** start SELECTED EXTRACT **
The expression ‘Summary Jurisdiction Acts’ means, as regards the police district of Dublin metropolis, the Acts regulating the powers and duties of justices of the peace for such district, and elsewhere in Ireland, the Petty Sessions (Ireland) Act, 1851, and the Acts amending or affecting the same:

The expression ‘court of summary jurisdiction’ means any justice or justices of the peace or other magistrate or officer, by whatever name called, to whom jurisdiction is given by the Summary Jurisdiction Acts or any Acts therein referred to:

‘Chairman’ includes recorder:

‘Court of quarter sessions’ means the court of general or quarter sessions of the peace having jurisdiction over the whole or any part of the district or place in which the matter requiring the cognizance of general or quarter sessions arises, and when used in reference to any suit or proceeding prosecuted or taken in any borough in which there shall be a recorder having jurisdiction to hear appeals from rates, or from any order, conviction, or judgment of any court of summary jurisdiction, includes the court of such recorder.

I SANITARY AUTHORITIES.

PART I.

SANITARY AUTHORITIES.

S-3 Urban and rural sanitary districts.

3 Urban and rural sanitary districts.

3. For the purposes of this Act Ireland shall be divided into sanitary districts to be called respectively,—

(1) (1.) Urban sanitary districts; and

(2) (2.) Rural sanitary districts;

and every such urban and rural sanitary district shall respectively be subject to the jurisdiction of a sanitary authority, in this Act called an urban sanitary authority or urban authority and a rural sanitary authority or rural authority invested with the powers in this Act mentioned.

S-4 Description of urban sanitary districts and urban sanitary authority.

4 Description of urban sanitary districts and urban sanitary authority.

4. Urban sanitary districts (or urban districts) shall consist of the places in that behalf mentioned in the first column of the table in this section contained, and urban sanitary authorities (or urban authorities) shall be the several bodies of persons specified in the second column of the said table in relation to the said places respectively.

Table above referred to.

Urban Sanitary District. Urban Sanitary Authority.

The City of Dublin

The Right Honourable the Lord Mayor, Aldermen, and Burgesses acting by the Town Council.
** end SELECTED EXTRACT **
PROBLEMS
**1.** Please copy out the portion of the selected extract from "(1) (1.) Urban" to "this Act mentioned." without changes.
**2.** Resume the selected extract where it left off.
** start COLLECTED MATERIAL **
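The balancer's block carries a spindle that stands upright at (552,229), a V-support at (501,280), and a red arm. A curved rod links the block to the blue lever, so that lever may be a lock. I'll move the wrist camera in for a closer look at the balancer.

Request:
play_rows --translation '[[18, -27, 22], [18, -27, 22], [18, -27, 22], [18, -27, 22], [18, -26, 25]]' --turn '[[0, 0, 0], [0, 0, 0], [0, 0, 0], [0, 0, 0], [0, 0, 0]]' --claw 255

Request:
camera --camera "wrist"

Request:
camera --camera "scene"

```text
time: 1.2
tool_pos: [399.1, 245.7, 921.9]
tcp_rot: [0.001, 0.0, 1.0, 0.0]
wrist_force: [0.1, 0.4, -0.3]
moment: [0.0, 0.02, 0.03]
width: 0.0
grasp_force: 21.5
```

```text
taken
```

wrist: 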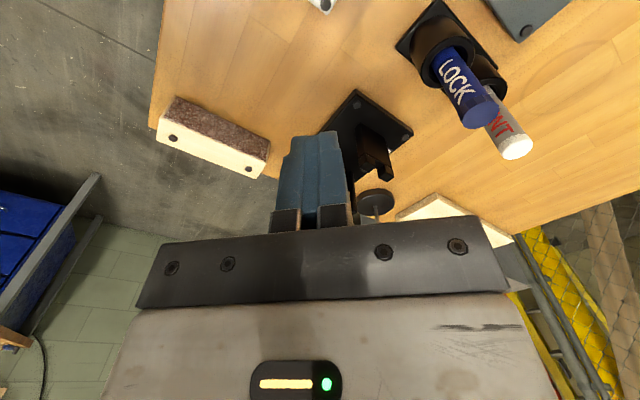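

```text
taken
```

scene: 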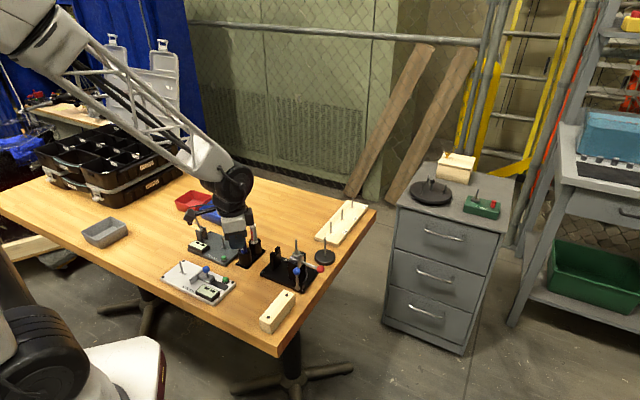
** end COLLECTED MATERIAL **
ANSWERS PER TASK
**1.**
(1) (1.) Urban sanitary districts; and

(2) (2.) Rural sanitary districts;

and every such urban and rural sanitary district shall respectively be subject to the jurisdiction of a sanitary authority, in this Act called an urban sanitary authority or urban authority and a rural sanitary authority or rural authority invested with the powers in this Act mentioned.

**2.**
Towns corporate (except Dublin)

The Mayor, Aldermen, and Burgesses acting by the Town Council.

Towns, the population of which according to the last Parliamentary census exceeds six thousand, having Commissioners appointed by virtue of an Act made in the ninth year of the reign of George the Fourth, intituled ‘An Act to make provision for the lighting, cleansing, and watching of cities and towns corporate and market towns in Ireland in certain cases.’

The Commissioners.

Towns, the population of which according to the last Parliamentary census exceeds six thousand, having Municipal Commissioners under 3 & 4 Vict. c. 108.

The Municipal Commissioners.

Towns, the population of which according to the last Parliamentary census exceeds six thousand, having Town Commissioners under the Towns Improvement (Ireland) Act, 1854 (17 & 18 Vict. c. 103).

The Town Commissioners.

Towns or townships having Commissioners under Local Acts.

The Town or Township Commissioners.

S-5 Power of urban authority to appoint committee.

5 Power of urban authority to appoint committee.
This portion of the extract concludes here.